Get scrappy with new data
When gathering data in Zambia, we realized there is more cell phone coverage out there, even in rural parts of the country, than we thought. Some of our teams were using mobile technology for their surveys and they were getting much better coverage, particularly in areas of health status and services. Yes, some of it relied on somewhat scrappy sample sizes based on cell company records, and you never quite knew how many or what you missed and, yes, it was difficult to quality assure. But even such random sampling can work for some purposes. As long as the size and spread makes ‘good enough’ sense in statistical and practical terms, why not? We’ve seen this trend in mobile technology explode in so many countries, so why not benefit more from it?

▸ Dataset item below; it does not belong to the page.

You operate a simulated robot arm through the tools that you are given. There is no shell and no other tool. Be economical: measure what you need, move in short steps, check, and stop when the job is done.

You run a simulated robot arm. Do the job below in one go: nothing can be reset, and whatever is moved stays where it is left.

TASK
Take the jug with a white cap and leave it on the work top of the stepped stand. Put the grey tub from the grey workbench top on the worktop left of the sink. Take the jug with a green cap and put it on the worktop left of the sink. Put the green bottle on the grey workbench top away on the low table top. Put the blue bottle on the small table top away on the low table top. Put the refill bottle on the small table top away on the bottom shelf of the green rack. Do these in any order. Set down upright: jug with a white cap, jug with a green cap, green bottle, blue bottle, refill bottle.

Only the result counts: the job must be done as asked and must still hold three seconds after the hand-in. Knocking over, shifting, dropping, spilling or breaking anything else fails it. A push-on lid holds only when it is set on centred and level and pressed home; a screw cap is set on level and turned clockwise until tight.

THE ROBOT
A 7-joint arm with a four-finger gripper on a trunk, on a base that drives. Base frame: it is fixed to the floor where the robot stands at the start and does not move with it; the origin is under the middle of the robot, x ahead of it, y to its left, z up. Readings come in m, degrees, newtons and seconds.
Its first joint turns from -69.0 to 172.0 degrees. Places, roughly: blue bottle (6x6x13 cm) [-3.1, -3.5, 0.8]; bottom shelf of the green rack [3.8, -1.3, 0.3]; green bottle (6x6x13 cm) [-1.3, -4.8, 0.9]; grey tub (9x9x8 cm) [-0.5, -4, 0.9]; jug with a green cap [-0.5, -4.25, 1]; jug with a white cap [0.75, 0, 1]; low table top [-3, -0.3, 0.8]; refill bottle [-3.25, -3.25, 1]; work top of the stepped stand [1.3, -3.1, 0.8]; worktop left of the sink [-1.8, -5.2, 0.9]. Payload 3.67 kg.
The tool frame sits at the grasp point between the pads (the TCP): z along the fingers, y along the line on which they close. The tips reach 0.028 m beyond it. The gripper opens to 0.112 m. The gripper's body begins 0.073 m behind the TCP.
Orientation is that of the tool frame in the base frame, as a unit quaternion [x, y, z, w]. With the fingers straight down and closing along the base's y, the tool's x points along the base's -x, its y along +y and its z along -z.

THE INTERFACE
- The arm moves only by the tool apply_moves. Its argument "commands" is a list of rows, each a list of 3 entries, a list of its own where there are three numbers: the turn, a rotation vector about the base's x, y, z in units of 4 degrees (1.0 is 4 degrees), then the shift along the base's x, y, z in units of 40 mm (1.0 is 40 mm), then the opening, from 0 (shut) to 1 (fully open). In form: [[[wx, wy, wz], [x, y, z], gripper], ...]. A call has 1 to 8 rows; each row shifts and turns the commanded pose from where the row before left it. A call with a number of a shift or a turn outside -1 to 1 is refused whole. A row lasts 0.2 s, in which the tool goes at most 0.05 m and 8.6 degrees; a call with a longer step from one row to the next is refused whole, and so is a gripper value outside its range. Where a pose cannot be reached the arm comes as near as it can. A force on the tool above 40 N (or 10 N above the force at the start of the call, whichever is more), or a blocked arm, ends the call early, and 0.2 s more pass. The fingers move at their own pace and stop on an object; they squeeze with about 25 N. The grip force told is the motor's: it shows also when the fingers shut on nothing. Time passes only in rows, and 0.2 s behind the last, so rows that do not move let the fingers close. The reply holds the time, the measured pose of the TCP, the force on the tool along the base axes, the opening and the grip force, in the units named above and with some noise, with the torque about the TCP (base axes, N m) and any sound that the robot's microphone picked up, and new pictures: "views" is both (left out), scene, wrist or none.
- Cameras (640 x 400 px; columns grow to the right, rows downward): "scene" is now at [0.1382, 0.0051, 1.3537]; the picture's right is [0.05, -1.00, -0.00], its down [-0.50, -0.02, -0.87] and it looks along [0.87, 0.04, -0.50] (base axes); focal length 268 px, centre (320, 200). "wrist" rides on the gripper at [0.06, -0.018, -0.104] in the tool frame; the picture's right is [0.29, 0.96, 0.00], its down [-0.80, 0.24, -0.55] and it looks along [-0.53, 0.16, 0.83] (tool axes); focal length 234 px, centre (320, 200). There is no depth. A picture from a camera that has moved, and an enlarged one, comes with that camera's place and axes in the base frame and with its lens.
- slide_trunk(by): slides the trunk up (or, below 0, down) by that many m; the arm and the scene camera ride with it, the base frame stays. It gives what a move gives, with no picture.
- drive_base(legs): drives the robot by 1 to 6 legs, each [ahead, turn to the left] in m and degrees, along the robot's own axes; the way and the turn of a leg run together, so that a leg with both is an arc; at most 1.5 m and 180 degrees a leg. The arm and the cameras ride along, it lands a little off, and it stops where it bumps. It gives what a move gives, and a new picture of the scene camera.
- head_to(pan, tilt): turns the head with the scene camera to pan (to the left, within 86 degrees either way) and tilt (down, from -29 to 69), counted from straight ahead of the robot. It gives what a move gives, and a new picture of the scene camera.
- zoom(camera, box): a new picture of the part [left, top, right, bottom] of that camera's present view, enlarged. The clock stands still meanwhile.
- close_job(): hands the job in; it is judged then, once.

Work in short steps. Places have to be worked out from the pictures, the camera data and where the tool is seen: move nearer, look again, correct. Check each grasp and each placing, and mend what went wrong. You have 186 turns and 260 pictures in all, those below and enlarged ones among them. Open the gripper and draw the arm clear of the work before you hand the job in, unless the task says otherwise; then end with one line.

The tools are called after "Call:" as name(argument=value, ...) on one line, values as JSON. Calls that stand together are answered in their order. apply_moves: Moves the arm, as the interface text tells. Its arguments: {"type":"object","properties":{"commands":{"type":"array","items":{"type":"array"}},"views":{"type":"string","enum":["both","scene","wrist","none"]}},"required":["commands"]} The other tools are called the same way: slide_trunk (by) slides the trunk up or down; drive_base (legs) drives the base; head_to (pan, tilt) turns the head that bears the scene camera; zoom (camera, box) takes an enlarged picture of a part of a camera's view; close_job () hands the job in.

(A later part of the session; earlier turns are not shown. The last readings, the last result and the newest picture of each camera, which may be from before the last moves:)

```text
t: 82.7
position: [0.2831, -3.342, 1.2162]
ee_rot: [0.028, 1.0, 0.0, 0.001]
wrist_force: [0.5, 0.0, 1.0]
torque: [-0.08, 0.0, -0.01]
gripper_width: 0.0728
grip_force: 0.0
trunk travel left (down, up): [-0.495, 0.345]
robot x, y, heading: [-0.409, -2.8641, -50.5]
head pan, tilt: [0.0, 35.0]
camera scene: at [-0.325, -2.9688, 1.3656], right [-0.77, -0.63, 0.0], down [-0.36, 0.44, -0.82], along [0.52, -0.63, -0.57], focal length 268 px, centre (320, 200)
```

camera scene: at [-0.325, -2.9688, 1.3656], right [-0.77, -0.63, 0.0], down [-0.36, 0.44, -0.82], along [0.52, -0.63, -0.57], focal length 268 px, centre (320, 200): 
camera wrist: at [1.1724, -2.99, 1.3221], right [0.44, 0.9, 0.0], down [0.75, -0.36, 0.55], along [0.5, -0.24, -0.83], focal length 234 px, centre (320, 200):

Delivering together provides more ‘aha’ moments and results
A single UN programme that supports national statistical capacities, instead of a multitude of small projects, is a great start. The beauty of Delivering as One on national data and statistical capacity support is that we can provide a design that makes good political, financial and results sense. Examples of such work include our support to bolder MDG acceleration and tracking, and for understanding rapid changes in youth and voter demographics, and the rise of silent killers such as non-communicable diseases.
It is really great when the broader UN team and partners experience the ‘aha’ moments that good data brings. When the effort is shared together and supportive of local needs, it is quite exhilarating to see what eyes, minds and doors good data can open. It can change the course of our UN joint programmes and has done so in a number of countries innovating with the new UNDAFs. Better joined-up data and evidence has also helped centre our normative base – with the core issues of human rights, inequalities and injustices addressed with less angst and sensitivity.
It is exciting to see UN Country Teams stepping up, joining the innovations and being a part of ‘Occupy Data Street’. The revolution is well underway, and this is a call to action!